The 2014 GEICO Bassmaster Classic presented by Diet Mountain Dew and GoPro will go into the books and memories of fishing fans for a lot of reasons, but probably not for the reasons most expected. Our new champion, Randy Howell, made a historic comeback on the final day to win the event and claim fishing's greatest title, but Lake Guntersville did not provide the slugfest everyone predicted.
Let's start with the good, the bad and the career records. This story is one of a series. The other installments will cover stuff like the B.A.S.S. Nation, College and Weekend Series performances, Howell's new place in Classic history and the lures that have won the Classic.
Absolutely everyone was expecting big things out of Lake Guntersville during Classic week, and if the championship had been a week earlier or a week later, it might have delivered. Still, it was impressive ... it just didn't live up to the hype.

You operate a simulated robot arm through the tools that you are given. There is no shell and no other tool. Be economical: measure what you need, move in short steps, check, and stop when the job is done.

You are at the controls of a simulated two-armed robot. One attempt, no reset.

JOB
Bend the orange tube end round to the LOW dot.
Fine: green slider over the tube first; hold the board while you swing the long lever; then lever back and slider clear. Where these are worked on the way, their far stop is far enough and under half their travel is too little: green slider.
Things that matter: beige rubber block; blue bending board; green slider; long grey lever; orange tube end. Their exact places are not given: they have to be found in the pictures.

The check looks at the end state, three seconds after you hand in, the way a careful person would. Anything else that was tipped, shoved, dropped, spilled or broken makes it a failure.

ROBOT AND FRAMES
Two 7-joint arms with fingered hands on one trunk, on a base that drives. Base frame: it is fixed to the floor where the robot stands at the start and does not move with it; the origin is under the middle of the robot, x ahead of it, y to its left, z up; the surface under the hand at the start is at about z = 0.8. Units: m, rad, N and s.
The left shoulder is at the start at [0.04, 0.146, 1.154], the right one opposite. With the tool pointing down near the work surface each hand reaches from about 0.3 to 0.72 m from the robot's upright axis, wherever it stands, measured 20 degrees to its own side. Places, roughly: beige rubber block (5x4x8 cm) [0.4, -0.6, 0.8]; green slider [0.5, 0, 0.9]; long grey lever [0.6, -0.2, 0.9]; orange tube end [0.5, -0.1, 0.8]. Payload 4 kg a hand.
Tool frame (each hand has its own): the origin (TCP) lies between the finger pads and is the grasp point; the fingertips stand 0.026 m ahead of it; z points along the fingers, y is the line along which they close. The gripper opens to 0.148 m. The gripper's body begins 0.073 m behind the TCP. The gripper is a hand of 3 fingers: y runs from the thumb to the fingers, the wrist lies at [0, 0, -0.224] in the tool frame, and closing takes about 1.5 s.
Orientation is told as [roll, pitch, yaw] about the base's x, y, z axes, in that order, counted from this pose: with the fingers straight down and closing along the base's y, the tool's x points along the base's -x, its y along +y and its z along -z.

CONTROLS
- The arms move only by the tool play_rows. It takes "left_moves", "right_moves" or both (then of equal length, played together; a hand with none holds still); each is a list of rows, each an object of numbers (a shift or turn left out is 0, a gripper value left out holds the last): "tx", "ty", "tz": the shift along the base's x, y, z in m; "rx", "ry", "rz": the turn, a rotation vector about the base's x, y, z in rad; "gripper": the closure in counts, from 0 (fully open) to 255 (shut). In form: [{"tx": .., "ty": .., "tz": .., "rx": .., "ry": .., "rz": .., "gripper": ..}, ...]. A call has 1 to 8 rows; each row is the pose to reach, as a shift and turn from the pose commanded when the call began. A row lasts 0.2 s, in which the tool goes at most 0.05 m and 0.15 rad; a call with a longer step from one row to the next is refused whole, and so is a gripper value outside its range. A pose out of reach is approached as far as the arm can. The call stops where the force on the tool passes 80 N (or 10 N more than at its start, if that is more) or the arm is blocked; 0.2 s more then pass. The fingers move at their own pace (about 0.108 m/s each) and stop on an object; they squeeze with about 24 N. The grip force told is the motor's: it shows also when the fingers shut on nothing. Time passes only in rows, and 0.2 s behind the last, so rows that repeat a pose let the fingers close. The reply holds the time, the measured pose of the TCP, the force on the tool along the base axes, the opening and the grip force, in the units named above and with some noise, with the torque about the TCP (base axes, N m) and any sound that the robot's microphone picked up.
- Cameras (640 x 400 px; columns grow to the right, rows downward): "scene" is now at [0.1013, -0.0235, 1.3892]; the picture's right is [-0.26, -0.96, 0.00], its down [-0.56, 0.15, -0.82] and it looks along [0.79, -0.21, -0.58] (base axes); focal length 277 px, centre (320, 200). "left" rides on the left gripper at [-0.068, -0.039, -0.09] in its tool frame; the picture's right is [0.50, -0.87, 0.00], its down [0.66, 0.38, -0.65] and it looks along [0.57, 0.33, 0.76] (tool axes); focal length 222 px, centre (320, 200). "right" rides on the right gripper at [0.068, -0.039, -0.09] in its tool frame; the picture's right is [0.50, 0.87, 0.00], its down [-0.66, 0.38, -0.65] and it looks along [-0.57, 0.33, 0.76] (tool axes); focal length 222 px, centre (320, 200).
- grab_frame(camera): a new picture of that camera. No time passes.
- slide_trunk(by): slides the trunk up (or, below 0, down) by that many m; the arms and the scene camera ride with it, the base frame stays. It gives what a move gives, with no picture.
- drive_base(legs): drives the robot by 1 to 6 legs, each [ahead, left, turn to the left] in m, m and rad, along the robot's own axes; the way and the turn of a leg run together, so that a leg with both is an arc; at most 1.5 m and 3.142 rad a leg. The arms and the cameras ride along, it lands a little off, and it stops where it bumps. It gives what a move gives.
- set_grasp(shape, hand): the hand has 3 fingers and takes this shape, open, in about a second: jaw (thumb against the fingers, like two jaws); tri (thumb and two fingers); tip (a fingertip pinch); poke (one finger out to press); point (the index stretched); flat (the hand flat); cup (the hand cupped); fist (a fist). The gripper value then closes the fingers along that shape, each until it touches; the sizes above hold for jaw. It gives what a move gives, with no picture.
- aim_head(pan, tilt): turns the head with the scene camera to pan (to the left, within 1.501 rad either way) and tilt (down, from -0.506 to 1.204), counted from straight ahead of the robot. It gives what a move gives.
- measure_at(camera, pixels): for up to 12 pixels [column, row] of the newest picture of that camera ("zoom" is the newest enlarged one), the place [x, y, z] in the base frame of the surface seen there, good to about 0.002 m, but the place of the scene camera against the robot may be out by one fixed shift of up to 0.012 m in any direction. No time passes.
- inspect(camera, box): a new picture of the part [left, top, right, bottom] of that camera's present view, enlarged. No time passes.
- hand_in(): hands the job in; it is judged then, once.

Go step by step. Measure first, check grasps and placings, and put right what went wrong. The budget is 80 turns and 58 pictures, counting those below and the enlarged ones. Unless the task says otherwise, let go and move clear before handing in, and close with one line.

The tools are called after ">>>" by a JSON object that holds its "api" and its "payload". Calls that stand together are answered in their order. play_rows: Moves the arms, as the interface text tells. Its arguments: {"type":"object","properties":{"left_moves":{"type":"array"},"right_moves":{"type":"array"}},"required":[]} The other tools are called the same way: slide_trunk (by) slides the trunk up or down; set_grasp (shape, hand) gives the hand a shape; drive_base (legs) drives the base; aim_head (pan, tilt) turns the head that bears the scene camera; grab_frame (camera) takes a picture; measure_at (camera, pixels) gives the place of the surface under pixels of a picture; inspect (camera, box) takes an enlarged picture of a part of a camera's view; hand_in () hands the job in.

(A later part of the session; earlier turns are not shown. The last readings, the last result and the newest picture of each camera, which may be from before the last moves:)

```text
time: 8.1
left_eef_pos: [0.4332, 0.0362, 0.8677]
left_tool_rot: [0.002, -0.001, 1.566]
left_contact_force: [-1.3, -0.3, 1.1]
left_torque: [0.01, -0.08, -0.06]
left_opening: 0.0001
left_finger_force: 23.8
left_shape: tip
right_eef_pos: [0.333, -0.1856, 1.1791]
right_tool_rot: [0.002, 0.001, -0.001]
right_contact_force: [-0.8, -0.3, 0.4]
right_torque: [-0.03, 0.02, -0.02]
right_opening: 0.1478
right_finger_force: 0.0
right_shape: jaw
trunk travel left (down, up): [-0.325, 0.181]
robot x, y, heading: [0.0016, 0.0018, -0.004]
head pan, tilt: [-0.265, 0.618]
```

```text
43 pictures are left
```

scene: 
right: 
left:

For starters, the 2014 Classic set records for heaviest weight caught by the field, heaviest average weight per angler day, heaviest average bass and heaviest weight for an individual five-bass limit. Here's a closer look at each.
The old record for heaviest weight caught by the entire field of anglers was 1,578-14 set at the Red River in 2009. The 2014 Classic blew that away with a new record of 2,107-15, but there's a caveat. There were more anglers in this year's field than in the 2009 Classic. Nevertheless, Guntersville was clearly more productive.
In 2014, the average angler brought 15.61 pounds to the scales every time he took the stage. That's up from the old mark of 12.43 pounds in 2009 on the Red River. In this category — comparing apples to apples — Guntersville obliterated the old record.
The average bass brought to the scales at Guntersville weighed a hefty 3 pounds, 10 ounces — another new record. That's up from 2-15 in 1980 at the St. Lawrence River, but those fish were almost exclusively smallmouth bass.
The mark that everyone will remember from this Classic was set by an unlikely hero — Connecticut's Paul Mueller, who qualified from the B.A.S.S. Nation and finished second. On Day 2, Mueller's five best weighed an impressive 32-3. That's second only to Rick Clunn's 33-5 also set on Lake Guntersville on Day 2 of the 1976 Classic. Clunn did it with a bigger creel limit. Mueller's total is tops for a 5-bass creek limit, surpassing the old 5-bass mark by almost three pounds. That mark was 29-6 by Luke Clausen on Day 1 of the 2006 championship on the Kissimmee Chain of Lakes in Florida.
The day before competition began, I polled all 55 qualifiers and asked them what the winning weight would be. Their average was 77-1 — a number that would have broken both the record for the 5-bass-limit era (69-11 by Kevin VanDam in 2011) and the all-time record (75-9 by Rick Clunn in 1984 with a 7-bass limit).
Only one angler predicted a winning weight of less than 70 pounds (Chad Morgenthaler at 68-15), and even he was too high. Howell's winning total was more than two pounds off KVD's record and nowhere near Clunn's all-time mark.
No double digit bass were caught in the 2014 Classic, though plenty of fans seemed to expect them. Fred Roumbanis' 9-3 giant in the opening round held on for Carhartt Big Bass honors, leaving Preston Clark's 11-10 from the Kissimmee Chain in 2006 as the king of the hill until at least 2016 (it will certainly not fall at Lake Hartwell next year). The affable Oklahoma pro dedicated his first bass of the day to a young fan battling cancer. Fittingly, that bass was his 9 pounder.
On the second day of competition, Kevin VanDam passed Rick Clunn for most career weight in the Bassmaster Classic. Clunn entered as the leader with 772-2; VanDam trailed with 751-1. Though he finished a disappointing 26th, KVD added to his résumé with the all-time weight lead at 784-5.
Other anglers who competed this year and who rank high on the all-time weight list are Gary Klein (third with 609-8), Tommy Biffle (fourth with 508-10), Aaron Martens (fifth with 508-8) and Michael Iaconelli (ninth with 447-15).
Also of note, Klein competed in his 30th Classic, joining Clunn as the only anglers to fish 30 or more championships (Clunn leads with 32). Roland Martin and Larry Nixon are next with 25. KVD now has 24.